Robert G. Kranz, Ph.D., professor of biology in Arts & Sciences, has been awarded two grants from the National Institutes of Health (NIH) to study pathways in bioenergy conversion. One is a long-term NIH R01 renewal titled "Cytochrome c Biogenesis", and it is for $1,203,250. It started on August 1. The renewal award means that NIH has funded Kranz continuously for 22 years.
The U.S. Department of Agriculture, U.S. Department of Energy, National Science Foundation and Monsanto also have supported the Kranz group during the past twenty years.
Cytochrome c is a protein with the heme cofactor covalently attached to it. Cytochrome c is crucial for energy production in many bacteria and higher organisms, including humans and it is one of the most rigorously researched cellular components over the past 60 years.
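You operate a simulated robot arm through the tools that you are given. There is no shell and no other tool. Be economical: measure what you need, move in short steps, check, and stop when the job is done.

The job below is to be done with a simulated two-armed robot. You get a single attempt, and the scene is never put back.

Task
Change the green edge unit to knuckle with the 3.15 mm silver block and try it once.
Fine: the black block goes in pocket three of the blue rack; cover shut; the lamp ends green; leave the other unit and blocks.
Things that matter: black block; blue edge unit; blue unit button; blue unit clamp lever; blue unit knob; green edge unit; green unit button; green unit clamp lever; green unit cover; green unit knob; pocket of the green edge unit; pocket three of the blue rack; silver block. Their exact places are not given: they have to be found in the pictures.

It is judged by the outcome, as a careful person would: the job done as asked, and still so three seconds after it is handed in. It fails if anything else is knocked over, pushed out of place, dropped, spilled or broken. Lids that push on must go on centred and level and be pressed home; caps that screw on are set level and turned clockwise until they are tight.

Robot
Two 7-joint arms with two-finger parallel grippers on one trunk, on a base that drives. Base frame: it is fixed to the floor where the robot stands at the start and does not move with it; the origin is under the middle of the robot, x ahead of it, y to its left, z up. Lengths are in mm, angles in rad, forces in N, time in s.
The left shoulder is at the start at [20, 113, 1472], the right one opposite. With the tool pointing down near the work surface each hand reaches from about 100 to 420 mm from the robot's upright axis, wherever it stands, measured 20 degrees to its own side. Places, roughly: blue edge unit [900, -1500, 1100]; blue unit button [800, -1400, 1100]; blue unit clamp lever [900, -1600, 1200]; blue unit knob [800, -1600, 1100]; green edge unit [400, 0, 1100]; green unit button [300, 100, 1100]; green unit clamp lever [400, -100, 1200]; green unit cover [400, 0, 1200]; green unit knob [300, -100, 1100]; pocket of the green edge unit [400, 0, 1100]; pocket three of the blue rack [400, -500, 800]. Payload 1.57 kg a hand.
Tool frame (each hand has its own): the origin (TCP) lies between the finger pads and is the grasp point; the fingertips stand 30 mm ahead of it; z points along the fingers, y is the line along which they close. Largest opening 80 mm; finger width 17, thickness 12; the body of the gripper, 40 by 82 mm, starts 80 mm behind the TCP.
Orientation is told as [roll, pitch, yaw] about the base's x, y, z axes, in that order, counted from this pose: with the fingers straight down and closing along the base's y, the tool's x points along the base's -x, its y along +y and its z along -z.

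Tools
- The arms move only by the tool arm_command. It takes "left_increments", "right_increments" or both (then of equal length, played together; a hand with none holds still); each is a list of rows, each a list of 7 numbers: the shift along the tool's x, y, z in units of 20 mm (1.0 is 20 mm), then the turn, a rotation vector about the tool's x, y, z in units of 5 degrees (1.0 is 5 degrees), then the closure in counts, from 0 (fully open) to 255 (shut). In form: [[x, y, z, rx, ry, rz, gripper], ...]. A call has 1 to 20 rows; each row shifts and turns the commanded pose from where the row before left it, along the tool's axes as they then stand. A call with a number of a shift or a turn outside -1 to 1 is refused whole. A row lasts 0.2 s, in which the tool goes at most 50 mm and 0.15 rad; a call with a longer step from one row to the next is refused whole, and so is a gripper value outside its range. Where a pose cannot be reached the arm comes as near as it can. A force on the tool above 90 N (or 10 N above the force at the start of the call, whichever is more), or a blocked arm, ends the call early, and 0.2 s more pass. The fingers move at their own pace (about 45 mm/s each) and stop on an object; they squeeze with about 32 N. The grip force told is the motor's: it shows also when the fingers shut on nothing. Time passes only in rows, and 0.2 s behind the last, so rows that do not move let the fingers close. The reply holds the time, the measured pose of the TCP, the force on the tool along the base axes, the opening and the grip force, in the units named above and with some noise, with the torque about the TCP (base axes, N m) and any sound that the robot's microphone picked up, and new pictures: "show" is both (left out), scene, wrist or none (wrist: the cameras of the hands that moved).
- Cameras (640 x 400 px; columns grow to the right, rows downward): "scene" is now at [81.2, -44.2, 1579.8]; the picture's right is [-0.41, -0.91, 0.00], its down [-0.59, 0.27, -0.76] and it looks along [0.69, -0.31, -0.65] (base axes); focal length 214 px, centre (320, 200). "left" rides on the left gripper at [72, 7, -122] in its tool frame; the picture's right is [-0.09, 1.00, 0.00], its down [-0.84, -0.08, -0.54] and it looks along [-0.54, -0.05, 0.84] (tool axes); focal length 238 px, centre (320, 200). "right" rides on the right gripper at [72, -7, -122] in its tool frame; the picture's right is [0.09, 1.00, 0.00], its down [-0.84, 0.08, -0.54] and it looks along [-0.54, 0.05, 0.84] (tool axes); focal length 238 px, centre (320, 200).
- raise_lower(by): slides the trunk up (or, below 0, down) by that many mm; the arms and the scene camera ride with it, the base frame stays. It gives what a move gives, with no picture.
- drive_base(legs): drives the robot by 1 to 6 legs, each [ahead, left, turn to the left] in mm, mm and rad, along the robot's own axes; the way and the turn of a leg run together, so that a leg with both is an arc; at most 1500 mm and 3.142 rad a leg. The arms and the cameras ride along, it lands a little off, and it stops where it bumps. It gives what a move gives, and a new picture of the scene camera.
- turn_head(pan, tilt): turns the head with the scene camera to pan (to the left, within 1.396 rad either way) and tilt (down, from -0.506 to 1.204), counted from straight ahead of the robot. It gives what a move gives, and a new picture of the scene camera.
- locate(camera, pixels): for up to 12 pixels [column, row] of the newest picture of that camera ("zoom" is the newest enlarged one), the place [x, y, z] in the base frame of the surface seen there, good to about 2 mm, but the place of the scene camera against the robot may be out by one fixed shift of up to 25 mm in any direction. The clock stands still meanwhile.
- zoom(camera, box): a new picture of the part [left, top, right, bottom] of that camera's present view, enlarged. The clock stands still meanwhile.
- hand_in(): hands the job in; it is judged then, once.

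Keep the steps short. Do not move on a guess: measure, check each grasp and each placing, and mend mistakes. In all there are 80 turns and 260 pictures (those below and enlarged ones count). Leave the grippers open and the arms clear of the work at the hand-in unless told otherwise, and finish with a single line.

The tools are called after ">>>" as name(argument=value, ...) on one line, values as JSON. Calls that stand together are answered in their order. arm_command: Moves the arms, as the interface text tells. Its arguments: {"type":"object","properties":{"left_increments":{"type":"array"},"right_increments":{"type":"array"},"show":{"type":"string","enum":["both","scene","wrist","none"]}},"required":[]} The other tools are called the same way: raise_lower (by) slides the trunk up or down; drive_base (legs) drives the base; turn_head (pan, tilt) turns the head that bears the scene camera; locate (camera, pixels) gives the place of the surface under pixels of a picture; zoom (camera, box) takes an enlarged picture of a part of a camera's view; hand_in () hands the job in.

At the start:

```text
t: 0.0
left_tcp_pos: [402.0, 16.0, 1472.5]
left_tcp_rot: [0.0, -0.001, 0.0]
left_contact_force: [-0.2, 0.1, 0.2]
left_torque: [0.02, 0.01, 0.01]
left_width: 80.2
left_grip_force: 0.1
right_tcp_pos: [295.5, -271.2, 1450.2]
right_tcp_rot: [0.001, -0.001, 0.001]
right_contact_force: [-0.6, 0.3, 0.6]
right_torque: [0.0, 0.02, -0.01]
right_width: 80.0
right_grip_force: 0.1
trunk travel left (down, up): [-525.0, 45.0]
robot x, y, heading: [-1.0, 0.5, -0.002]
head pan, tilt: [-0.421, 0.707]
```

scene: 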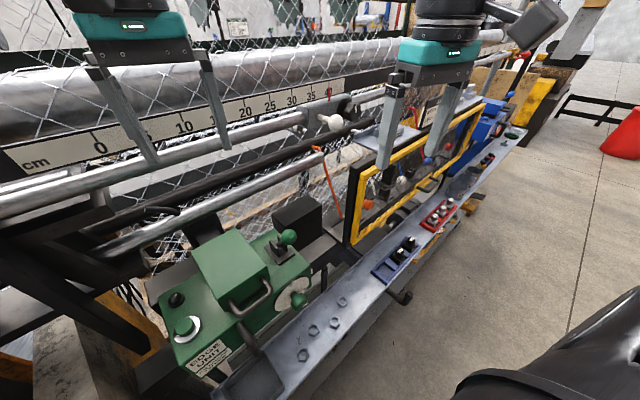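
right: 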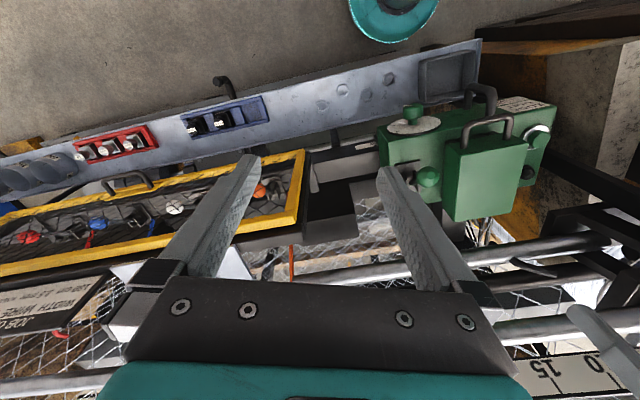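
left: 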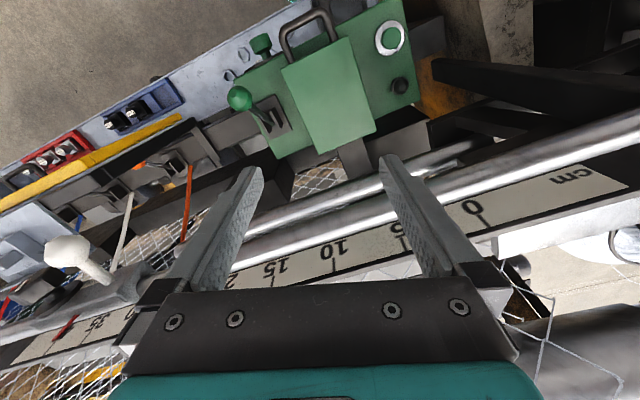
It is essential for the production of ATP (adenosine triphosphate), the compound that energizes all organisms.
The road the cell takes to make cytochrome c is called the biogenesis pathway. There are three different pathways which organisms use to assemble a c-type cytochrome, and in a 1998 review Kranz and colleagues termed these "systems I, II, and III." Kranz discovered the most complex one, called System I, and published the results of genetic studies beginning in 1989. These results described many of the genes required for the system I pathway.
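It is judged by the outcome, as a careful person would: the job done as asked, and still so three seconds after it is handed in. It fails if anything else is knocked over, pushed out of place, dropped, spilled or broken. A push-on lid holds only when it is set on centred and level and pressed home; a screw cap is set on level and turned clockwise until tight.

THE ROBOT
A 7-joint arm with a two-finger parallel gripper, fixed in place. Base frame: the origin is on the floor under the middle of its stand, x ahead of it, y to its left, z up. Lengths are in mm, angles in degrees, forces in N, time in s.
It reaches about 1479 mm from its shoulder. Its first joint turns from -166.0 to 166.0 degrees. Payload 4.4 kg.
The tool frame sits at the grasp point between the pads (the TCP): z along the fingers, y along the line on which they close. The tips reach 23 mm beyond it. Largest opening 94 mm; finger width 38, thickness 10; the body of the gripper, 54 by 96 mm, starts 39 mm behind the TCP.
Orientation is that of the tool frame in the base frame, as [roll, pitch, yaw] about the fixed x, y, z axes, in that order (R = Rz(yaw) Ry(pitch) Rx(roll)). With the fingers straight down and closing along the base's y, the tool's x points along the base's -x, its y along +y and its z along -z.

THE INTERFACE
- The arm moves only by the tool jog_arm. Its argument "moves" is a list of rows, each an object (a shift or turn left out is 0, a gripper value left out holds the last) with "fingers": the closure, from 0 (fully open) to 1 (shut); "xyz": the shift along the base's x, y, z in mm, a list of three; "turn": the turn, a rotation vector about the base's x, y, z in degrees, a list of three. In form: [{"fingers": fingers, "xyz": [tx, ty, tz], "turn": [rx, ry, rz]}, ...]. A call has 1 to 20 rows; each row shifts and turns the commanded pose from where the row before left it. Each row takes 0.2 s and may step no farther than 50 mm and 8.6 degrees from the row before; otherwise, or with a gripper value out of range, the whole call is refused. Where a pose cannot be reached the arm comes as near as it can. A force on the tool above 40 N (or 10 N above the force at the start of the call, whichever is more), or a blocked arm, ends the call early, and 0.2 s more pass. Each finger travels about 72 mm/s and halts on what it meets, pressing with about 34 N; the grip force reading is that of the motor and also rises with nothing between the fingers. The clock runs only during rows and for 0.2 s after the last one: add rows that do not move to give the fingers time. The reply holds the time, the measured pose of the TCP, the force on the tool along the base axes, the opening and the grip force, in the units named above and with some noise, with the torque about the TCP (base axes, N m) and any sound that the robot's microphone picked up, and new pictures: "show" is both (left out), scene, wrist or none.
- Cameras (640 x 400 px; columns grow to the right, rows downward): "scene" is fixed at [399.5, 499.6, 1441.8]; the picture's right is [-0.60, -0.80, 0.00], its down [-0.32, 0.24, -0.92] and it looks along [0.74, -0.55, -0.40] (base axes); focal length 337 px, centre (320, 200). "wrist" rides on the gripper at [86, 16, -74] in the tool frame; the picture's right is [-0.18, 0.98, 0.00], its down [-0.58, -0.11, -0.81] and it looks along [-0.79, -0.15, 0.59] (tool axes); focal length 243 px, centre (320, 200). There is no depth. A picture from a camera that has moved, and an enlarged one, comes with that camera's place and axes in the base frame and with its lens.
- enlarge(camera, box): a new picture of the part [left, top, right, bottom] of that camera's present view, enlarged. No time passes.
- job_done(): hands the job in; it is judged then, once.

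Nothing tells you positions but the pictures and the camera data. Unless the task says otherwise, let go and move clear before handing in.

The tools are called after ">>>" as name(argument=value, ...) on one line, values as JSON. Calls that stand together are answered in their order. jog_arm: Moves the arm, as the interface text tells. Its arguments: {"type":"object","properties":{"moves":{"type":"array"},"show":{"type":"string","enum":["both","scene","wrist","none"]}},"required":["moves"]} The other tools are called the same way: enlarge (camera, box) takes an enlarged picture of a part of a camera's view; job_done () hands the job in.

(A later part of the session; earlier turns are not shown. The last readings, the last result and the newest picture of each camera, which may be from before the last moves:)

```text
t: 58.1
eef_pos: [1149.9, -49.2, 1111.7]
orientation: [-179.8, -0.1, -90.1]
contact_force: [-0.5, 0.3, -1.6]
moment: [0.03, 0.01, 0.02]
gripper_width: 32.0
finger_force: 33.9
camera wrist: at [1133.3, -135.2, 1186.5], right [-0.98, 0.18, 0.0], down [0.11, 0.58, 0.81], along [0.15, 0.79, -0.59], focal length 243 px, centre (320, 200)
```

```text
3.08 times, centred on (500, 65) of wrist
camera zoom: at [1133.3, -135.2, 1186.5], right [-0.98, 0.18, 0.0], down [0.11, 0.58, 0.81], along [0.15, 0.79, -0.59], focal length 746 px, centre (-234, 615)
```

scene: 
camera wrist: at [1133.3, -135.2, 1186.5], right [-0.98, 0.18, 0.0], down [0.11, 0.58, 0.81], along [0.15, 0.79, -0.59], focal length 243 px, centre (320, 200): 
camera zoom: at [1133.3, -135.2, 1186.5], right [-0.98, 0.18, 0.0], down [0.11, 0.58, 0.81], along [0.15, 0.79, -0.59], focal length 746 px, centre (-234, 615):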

Current members of the Kranz group include Cindy Richard-Fogal, Ph.D., research scientist in biology, and Elaine Frawley who have engineered two of the three biogenesis pathways in E. coli. Now they will engineer the third, which is naturally present in humans. Additionally the function and mechanisms behind each protein in the pathways will be studied.
The second NIH grant, an R21 award of $190,000, is to further develop a screen to find inhibitors of the pathways. Since bacteria have either system I or II but humans do not, inhibitors could be potential antimicrobial agents against certain infectious diseases. Once the screens are developed, the Kranz group will collaborate with Lucile White, Ph.D. and Krister Wennerberg, Ph.D. at the Southern Research Institute in Birmingham, Ala., which is a center for NIH's Roadmap for Medical Research Initiative on high throughput screening. Importantly, the grant award provides access to the NIH Molecular Libraries Screening Center Network (MLSCN), and to experts like White and Wennerberg. The NIH "library" of chemicals is composed of 100,000 different small molecules.
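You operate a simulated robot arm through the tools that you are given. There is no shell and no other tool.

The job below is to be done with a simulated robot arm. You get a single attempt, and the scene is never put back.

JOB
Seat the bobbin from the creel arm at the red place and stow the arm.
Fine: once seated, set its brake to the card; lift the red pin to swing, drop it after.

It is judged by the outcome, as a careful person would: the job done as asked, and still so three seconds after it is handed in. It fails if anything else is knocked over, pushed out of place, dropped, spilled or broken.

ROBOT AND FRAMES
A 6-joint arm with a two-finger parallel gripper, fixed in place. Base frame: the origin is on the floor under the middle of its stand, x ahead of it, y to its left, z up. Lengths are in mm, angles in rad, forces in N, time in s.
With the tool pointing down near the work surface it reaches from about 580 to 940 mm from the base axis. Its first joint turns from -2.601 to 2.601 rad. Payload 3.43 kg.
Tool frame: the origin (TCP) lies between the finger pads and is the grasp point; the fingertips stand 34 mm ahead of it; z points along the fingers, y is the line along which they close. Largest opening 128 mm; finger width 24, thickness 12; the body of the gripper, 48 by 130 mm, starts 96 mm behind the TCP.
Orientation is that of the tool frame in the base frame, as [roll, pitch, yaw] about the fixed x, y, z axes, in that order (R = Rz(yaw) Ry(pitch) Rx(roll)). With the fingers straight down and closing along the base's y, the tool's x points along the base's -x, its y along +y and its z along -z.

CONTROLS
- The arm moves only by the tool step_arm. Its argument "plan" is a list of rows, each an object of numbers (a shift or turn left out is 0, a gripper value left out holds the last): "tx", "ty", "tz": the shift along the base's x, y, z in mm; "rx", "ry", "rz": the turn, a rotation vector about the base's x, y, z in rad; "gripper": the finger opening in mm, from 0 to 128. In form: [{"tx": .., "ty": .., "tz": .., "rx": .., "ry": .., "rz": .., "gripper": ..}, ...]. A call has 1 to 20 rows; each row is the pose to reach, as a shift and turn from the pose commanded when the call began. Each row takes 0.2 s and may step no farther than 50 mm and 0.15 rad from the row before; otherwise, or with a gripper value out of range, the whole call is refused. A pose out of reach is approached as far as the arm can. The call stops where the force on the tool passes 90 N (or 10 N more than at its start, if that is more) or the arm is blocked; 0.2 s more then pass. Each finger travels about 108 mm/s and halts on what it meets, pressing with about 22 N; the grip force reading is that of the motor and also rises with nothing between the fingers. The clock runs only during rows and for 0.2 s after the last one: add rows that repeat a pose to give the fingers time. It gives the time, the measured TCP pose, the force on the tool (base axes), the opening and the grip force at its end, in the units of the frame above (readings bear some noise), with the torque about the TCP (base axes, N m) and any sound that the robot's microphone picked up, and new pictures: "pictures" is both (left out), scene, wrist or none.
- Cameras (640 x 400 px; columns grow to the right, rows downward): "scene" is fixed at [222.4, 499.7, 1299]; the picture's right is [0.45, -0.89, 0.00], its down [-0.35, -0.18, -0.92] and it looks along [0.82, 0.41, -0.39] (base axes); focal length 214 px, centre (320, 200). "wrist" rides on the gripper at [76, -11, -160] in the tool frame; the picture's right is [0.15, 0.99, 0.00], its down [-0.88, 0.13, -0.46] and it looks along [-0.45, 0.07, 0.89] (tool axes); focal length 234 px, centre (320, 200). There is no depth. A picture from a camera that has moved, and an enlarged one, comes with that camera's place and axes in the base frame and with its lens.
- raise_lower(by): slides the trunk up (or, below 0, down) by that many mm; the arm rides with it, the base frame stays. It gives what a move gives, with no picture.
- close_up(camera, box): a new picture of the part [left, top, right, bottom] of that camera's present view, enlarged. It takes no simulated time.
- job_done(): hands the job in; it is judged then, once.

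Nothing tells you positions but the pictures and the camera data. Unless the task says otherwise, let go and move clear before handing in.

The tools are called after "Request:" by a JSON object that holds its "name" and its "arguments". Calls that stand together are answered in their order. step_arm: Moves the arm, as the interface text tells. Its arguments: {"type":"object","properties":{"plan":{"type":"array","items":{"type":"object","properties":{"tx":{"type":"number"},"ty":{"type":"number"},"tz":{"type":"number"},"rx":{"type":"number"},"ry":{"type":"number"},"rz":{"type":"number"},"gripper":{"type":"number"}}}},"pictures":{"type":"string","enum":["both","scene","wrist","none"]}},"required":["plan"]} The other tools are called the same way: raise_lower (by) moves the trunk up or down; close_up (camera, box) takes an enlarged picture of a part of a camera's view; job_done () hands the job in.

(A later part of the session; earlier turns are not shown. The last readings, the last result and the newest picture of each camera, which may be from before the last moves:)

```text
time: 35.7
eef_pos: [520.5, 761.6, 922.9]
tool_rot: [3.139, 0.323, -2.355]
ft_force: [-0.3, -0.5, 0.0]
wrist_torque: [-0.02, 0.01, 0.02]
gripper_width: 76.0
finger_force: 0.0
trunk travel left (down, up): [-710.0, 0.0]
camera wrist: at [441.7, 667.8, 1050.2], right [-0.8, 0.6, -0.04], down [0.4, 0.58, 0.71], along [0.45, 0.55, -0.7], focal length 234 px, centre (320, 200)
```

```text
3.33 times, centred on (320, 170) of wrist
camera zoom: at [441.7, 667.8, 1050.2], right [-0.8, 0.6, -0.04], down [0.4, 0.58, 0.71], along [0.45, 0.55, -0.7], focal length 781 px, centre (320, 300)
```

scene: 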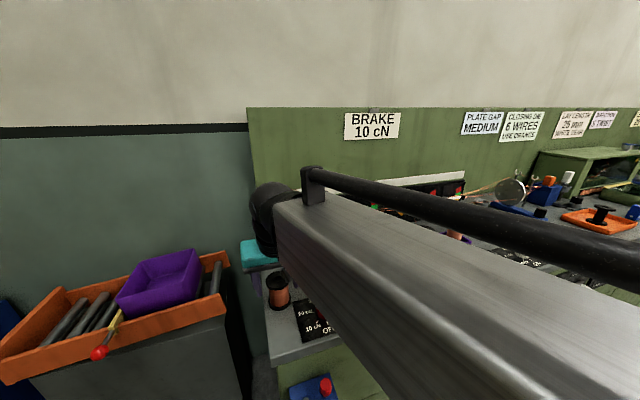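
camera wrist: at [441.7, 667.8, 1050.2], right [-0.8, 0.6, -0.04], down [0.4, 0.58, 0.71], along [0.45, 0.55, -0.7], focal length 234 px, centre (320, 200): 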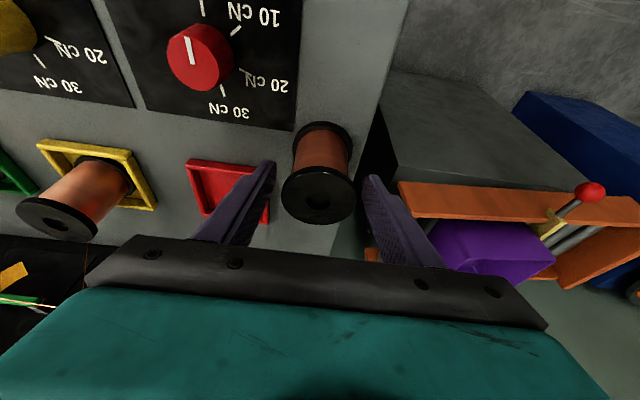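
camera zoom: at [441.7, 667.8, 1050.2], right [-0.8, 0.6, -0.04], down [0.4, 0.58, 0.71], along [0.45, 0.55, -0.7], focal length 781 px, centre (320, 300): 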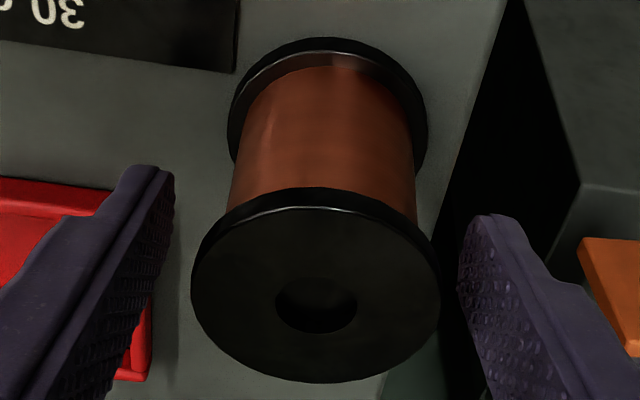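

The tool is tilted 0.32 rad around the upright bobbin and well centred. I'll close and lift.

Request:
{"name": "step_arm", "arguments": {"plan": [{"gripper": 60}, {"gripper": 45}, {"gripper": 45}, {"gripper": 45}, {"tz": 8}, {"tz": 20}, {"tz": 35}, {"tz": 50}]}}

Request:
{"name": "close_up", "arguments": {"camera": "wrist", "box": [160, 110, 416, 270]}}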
Kranz has taught undergraduates every year at Washington University. He taught microbiology to juniors and seniors for 14 years, and freshman biology for four years. Kranz is currently teaching a four- credit, laboratory course in DNA manipulations (Bio 437), which meets for eight hours on Friday and Saturday and one hour on Wednesdays.
Two of the projects for the class, comprised of juniors and seniors, are related to bioenergy conversion, whereby the students are cloning and knocking out genes for many cytochromes. These cytochromes are potentially involved in bioelectricity generation. This work also is linked to the biogenesis pathways, and began as collaboration between the Kranz group and Lars Angenent, Ph.D., assistant professor of chemical engineering. Miriam Rosenbaum , Ph.D., a postdoctoral researcher in the Angenent lab and Rachel Lee, a biomedical engineering undergraduate, and Elaine Frawley, a graduate student, both from the Kranz group are piloting these studies in their spare time. The long term goal is to engineer "electrical nanowires" into E.coli to make an efficient E.coli biofuel cell.
"We are the experts in genetic engineering of such nanowire proteins and they are the microbial fuel cell experts, a perfect fit that has been a fun collaboration, "said Kranz. "Once we have the preliminary data, our plan is to write up a joint grant on extending these efforts. The grant preparation and proposal is also intended to provide valuable experience for team members who are on track to become teachers and researchers. "
Kranz currently has five undergraduate students working in his research lab and he takes pride in training them, saying that, by the time they graduate, they are as good as most advanced graduate students at designing, implementing, and analyzing experiments. He said that the next few years should be exciting for all on the cytochrome projects.